Aim: Quote verbatim the span of lines that begins the listing below and closes with the line containing "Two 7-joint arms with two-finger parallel".

+---+

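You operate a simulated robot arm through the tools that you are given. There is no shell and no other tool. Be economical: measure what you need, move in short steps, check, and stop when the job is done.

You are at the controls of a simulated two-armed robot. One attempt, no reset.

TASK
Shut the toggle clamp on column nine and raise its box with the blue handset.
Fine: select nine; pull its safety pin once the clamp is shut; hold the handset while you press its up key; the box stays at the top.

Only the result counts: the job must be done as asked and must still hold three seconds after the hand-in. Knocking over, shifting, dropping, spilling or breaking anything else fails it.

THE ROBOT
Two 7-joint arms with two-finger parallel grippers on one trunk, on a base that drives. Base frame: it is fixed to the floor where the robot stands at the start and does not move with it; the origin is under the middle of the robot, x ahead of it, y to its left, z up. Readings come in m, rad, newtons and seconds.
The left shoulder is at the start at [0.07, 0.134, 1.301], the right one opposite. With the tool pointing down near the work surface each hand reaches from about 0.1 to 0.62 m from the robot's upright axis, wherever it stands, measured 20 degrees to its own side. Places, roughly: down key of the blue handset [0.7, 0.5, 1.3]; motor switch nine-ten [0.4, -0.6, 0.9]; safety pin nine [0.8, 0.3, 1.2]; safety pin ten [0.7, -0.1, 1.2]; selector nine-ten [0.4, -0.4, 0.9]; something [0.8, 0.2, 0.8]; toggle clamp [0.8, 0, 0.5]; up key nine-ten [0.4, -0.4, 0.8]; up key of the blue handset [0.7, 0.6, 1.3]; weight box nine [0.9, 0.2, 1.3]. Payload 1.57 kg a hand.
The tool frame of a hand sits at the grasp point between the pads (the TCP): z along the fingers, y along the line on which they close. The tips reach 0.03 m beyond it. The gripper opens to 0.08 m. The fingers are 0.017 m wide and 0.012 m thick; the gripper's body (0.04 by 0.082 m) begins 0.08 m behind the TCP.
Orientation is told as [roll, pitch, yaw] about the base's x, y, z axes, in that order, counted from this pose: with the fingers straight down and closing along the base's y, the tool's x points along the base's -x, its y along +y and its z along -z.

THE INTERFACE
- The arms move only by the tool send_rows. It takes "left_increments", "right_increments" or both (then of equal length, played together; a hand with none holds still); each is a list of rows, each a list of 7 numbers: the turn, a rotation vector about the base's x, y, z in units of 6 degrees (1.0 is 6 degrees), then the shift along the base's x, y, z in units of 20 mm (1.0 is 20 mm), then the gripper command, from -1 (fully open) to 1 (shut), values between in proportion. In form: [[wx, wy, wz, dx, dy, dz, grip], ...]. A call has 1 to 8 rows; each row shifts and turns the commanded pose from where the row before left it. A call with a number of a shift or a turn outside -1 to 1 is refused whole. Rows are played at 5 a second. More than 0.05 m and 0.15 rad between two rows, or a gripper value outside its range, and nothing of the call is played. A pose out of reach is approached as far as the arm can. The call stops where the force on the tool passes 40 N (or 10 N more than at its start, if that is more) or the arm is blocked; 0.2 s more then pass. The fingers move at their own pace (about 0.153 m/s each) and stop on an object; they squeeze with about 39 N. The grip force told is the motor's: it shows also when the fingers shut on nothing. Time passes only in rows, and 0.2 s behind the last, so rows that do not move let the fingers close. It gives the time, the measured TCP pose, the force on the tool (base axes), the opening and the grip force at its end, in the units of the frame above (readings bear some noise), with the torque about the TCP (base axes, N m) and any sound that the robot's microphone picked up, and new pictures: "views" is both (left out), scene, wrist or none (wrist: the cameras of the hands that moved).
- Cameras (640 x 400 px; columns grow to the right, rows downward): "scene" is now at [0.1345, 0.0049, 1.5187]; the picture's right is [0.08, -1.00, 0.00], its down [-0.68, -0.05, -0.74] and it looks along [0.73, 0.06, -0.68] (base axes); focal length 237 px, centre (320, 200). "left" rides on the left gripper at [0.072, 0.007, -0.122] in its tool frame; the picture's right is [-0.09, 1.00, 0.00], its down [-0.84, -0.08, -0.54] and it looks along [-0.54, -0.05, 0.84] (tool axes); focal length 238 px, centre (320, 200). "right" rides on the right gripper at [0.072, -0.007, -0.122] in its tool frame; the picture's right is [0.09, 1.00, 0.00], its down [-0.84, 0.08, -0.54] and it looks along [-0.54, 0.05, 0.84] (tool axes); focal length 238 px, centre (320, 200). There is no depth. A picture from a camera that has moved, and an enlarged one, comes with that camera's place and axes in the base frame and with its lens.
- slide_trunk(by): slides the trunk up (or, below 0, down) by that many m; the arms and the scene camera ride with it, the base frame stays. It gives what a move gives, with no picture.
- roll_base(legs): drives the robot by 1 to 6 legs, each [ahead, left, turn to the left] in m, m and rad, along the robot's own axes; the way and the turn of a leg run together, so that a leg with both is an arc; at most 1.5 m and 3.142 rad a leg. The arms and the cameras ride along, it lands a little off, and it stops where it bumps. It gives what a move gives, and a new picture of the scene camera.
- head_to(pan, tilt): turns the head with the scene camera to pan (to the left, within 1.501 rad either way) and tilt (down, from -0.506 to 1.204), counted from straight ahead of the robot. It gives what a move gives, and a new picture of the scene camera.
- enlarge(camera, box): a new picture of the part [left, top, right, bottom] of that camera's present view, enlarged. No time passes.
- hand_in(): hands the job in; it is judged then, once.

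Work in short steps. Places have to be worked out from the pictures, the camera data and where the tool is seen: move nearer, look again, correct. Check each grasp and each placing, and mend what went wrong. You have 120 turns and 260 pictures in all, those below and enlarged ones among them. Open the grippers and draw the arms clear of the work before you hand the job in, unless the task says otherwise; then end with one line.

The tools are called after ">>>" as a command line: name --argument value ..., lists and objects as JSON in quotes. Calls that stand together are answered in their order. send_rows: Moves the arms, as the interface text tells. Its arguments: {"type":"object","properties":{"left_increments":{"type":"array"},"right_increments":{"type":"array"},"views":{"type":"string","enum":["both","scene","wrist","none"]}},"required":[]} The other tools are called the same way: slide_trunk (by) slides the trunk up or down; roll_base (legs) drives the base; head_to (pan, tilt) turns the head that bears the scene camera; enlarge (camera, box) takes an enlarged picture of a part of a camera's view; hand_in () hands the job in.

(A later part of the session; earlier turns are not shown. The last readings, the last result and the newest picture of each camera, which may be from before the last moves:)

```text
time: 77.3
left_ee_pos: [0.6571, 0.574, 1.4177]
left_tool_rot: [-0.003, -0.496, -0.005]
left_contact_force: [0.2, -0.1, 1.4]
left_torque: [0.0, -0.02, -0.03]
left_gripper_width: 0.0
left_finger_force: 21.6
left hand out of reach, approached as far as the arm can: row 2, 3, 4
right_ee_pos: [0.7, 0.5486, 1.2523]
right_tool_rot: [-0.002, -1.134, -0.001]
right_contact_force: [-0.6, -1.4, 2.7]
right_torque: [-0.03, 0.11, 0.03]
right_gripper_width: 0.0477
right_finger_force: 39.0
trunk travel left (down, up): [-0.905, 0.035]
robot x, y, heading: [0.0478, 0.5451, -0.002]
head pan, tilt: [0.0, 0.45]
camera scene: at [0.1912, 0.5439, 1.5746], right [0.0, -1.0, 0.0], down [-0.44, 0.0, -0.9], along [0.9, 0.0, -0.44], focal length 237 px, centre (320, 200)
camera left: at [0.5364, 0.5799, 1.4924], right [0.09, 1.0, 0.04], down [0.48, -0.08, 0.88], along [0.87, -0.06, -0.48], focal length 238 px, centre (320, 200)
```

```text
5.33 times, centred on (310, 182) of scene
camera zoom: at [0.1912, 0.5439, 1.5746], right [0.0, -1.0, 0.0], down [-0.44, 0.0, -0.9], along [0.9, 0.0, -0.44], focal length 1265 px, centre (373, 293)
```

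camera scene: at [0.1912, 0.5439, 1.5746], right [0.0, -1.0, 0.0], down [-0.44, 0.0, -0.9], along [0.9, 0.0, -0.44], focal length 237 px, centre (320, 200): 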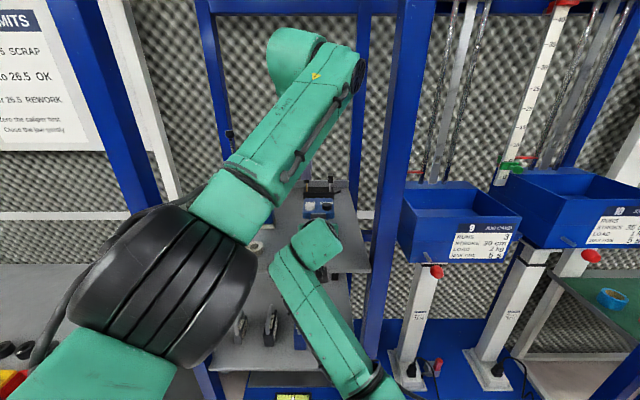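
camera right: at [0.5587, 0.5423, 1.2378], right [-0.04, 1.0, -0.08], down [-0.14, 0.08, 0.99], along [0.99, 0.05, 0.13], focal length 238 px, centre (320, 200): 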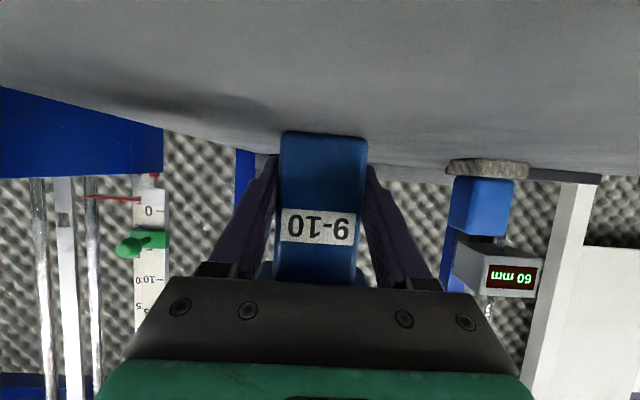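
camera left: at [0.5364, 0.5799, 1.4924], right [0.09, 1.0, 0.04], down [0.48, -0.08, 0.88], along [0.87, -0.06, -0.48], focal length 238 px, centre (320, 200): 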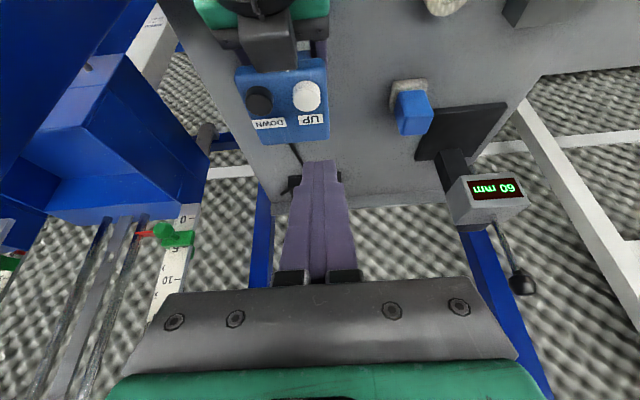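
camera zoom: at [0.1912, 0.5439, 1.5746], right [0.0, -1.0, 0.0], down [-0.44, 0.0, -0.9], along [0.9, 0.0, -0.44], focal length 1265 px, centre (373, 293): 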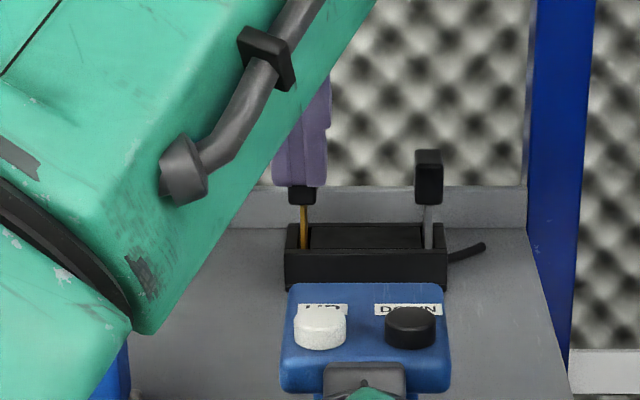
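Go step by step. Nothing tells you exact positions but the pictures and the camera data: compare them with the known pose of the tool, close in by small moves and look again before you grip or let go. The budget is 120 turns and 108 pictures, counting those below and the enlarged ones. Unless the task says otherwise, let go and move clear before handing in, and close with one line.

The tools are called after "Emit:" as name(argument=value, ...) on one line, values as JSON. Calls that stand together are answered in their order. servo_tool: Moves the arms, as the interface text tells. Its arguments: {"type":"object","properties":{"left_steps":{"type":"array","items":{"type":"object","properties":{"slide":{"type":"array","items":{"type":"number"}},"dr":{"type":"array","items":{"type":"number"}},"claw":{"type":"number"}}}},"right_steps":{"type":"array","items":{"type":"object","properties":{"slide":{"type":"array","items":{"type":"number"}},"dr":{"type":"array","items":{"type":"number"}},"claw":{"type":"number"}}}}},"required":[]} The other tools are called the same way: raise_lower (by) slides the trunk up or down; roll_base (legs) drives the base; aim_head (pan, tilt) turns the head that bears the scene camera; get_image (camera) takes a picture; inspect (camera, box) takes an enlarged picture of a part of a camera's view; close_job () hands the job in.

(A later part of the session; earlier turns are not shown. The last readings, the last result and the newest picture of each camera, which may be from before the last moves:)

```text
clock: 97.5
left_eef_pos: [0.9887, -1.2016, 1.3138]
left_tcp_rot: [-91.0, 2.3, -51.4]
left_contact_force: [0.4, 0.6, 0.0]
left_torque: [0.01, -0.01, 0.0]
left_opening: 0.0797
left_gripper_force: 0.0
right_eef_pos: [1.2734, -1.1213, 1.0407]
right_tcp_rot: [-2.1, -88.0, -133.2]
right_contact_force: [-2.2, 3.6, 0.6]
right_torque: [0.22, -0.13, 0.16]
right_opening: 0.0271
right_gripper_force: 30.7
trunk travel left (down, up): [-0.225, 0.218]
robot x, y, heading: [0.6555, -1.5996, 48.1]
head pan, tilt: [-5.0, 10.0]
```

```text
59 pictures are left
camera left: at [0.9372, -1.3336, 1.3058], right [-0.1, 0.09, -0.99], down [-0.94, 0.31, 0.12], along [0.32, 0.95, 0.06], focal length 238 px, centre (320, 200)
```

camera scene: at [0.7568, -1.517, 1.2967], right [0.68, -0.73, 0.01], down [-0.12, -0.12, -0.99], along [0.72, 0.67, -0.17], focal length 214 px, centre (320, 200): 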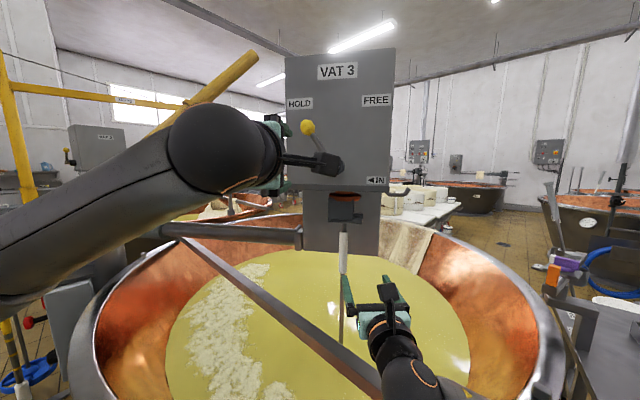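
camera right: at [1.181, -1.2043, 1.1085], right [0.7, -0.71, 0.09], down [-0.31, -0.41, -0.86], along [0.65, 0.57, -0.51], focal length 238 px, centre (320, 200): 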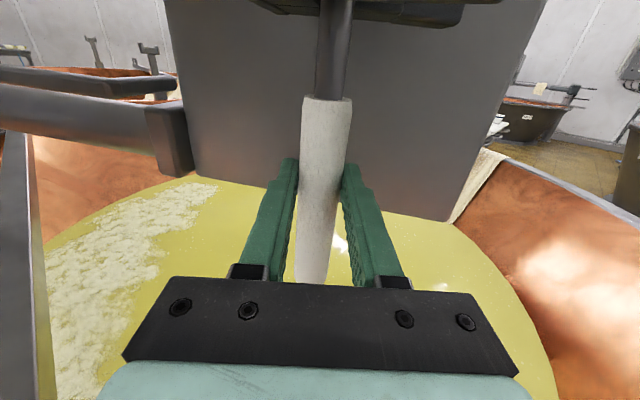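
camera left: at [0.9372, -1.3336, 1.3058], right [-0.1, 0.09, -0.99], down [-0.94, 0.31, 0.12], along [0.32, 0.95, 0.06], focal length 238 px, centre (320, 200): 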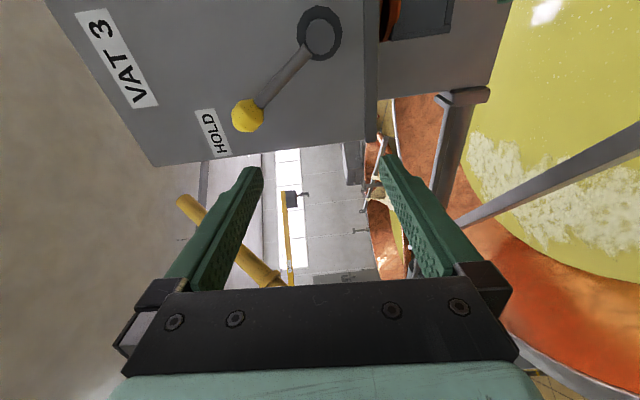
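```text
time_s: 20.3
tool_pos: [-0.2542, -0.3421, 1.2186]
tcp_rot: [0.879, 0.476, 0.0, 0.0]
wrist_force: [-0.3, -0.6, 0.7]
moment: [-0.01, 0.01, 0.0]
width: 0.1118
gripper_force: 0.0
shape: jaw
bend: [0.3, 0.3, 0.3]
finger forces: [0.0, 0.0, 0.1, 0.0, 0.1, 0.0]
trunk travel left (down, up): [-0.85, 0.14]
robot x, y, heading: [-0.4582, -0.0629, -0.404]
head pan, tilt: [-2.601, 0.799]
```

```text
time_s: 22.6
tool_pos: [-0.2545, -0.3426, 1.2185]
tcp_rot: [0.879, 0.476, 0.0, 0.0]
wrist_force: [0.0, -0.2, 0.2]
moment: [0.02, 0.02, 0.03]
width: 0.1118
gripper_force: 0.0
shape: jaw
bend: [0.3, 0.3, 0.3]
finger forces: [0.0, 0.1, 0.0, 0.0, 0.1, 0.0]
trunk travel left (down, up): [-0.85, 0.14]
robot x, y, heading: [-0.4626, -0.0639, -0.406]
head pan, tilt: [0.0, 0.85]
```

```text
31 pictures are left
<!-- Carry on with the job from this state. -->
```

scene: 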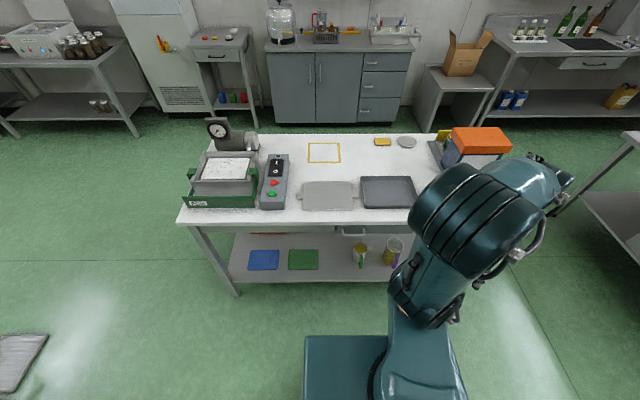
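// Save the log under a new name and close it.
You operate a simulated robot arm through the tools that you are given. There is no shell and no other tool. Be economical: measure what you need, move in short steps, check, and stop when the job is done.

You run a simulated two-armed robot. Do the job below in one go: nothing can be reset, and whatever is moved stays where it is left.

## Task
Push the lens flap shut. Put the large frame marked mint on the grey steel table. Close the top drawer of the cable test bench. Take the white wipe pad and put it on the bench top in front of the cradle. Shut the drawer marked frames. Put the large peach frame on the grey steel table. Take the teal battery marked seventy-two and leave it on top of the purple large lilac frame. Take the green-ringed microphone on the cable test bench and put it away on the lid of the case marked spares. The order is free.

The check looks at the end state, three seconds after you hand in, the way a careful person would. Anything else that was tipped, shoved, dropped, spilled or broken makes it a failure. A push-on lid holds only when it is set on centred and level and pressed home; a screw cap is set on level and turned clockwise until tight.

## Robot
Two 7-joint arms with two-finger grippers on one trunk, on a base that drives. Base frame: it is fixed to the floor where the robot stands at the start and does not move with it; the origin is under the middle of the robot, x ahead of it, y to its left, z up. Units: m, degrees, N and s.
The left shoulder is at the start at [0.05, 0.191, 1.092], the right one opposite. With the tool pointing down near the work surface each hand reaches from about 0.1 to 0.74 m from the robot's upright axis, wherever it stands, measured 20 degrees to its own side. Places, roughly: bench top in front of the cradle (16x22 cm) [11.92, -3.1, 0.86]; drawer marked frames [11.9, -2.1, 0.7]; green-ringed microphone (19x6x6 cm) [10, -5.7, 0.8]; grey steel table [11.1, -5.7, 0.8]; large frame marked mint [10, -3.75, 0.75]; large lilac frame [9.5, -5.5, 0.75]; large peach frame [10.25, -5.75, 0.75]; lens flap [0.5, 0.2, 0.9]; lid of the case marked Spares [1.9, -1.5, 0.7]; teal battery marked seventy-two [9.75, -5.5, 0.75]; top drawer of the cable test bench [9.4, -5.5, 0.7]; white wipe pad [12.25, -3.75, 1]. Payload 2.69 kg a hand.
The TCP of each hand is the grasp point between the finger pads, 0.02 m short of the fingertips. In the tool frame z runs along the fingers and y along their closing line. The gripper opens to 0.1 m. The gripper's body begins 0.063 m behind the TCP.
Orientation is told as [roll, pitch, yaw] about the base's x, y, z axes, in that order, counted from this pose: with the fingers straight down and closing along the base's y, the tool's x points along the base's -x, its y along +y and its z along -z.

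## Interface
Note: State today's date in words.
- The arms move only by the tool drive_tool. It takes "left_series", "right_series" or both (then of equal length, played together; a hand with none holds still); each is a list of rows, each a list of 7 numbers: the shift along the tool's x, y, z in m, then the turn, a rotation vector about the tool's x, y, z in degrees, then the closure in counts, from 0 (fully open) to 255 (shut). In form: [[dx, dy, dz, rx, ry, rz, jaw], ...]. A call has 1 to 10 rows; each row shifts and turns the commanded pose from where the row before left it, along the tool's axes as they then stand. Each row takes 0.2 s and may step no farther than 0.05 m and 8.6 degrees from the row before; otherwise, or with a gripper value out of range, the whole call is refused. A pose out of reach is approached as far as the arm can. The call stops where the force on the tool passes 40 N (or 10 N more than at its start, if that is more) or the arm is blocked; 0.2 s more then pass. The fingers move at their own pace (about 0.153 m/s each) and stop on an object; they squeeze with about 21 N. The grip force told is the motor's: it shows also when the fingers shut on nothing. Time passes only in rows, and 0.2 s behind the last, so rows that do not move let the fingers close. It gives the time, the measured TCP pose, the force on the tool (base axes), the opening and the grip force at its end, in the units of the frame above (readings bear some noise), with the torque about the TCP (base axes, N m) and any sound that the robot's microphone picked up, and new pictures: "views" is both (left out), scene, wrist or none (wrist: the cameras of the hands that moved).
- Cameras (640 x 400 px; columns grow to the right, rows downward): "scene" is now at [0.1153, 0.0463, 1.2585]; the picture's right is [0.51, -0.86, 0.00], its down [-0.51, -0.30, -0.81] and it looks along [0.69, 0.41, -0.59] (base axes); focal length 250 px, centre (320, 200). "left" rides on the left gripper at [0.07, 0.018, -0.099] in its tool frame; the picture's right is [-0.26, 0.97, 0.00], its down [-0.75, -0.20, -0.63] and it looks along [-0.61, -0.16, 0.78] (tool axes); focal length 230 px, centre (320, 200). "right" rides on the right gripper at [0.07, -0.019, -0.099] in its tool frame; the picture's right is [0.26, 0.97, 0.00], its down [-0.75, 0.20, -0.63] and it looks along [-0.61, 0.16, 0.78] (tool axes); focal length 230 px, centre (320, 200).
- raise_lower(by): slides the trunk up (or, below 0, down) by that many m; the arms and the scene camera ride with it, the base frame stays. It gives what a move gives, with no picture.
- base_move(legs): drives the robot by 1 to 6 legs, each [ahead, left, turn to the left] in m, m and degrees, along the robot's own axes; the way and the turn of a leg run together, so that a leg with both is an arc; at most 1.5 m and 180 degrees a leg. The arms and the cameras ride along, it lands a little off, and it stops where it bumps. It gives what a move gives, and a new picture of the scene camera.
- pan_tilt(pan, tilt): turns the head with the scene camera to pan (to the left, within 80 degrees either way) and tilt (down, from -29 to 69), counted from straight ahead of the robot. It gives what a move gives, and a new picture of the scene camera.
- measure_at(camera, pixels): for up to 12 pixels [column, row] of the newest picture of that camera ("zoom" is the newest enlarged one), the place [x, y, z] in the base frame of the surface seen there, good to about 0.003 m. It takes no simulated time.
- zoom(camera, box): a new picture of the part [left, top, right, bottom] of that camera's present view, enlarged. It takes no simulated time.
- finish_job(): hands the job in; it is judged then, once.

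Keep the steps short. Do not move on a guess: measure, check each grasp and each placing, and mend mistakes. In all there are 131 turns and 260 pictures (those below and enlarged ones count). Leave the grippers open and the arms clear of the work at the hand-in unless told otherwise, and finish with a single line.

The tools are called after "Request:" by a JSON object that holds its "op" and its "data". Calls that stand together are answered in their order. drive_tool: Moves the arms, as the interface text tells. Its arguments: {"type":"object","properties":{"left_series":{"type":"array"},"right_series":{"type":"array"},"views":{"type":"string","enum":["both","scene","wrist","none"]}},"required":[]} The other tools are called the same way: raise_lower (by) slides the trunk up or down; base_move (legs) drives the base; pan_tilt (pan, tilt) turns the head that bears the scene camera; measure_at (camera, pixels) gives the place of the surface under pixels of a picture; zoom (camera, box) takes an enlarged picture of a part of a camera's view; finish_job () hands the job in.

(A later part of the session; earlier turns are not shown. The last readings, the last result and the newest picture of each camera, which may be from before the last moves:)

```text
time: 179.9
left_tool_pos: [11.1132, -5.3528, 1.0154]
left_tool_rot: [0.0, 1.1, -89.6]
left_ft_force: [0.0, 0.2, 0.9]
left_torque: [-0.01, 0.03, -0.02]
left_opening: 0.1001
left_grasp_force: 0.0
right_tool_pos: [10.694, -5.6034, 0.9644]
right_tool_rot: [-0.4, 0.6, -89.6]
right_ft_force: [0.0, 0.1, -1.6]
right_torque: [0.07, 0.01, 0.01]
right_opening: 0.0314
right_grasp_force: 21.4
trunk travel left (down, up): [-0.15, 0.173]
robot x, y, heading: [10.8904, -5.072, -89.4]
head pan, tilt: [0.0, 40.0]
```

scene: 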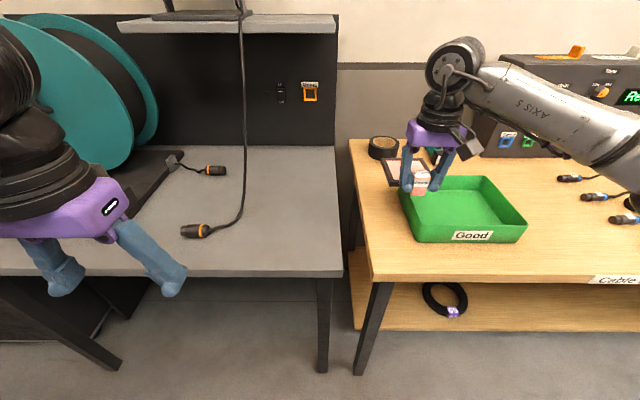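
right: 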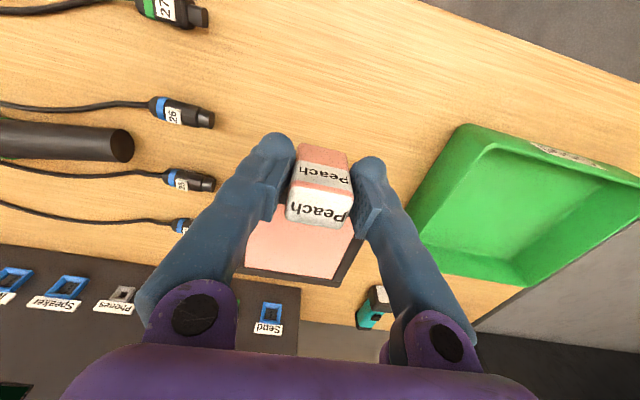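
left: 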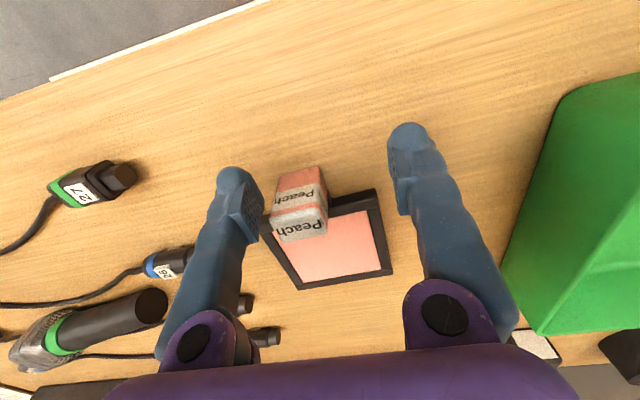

+---+

Reply:
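You operate a simulated robot arm through the tools that you are given. There is no shell and no other tool. Be economical: measure what you need, move in short steps, check, and stop when the job is done.

You are at the controls of a simulated two-armed robot. One attempt, no reset.

TASK
Shut the toggle clamp on column nine and raise its box with the blue handset.
Fine: select nine; pull its safety pin once the clamp is shut; hold the handset while you press its up key; the box stays at the top.

Only the result counts: the job must be done as asked and must still hold three seconds after the hand-in. Knocking over, shifting, dropping, spilling or breaking anything else fails it.

THE ROBOT
Two 7-joint arms with two-finger parallel grippers on one trunk, on a base that drives. Base frame: it is fixed to the floor where the robot stands at the start and does not move with it; the origin is under the middle of the robot, x ahead of it, y to its left, z up. Readings come in m, rad, newtons and seconds.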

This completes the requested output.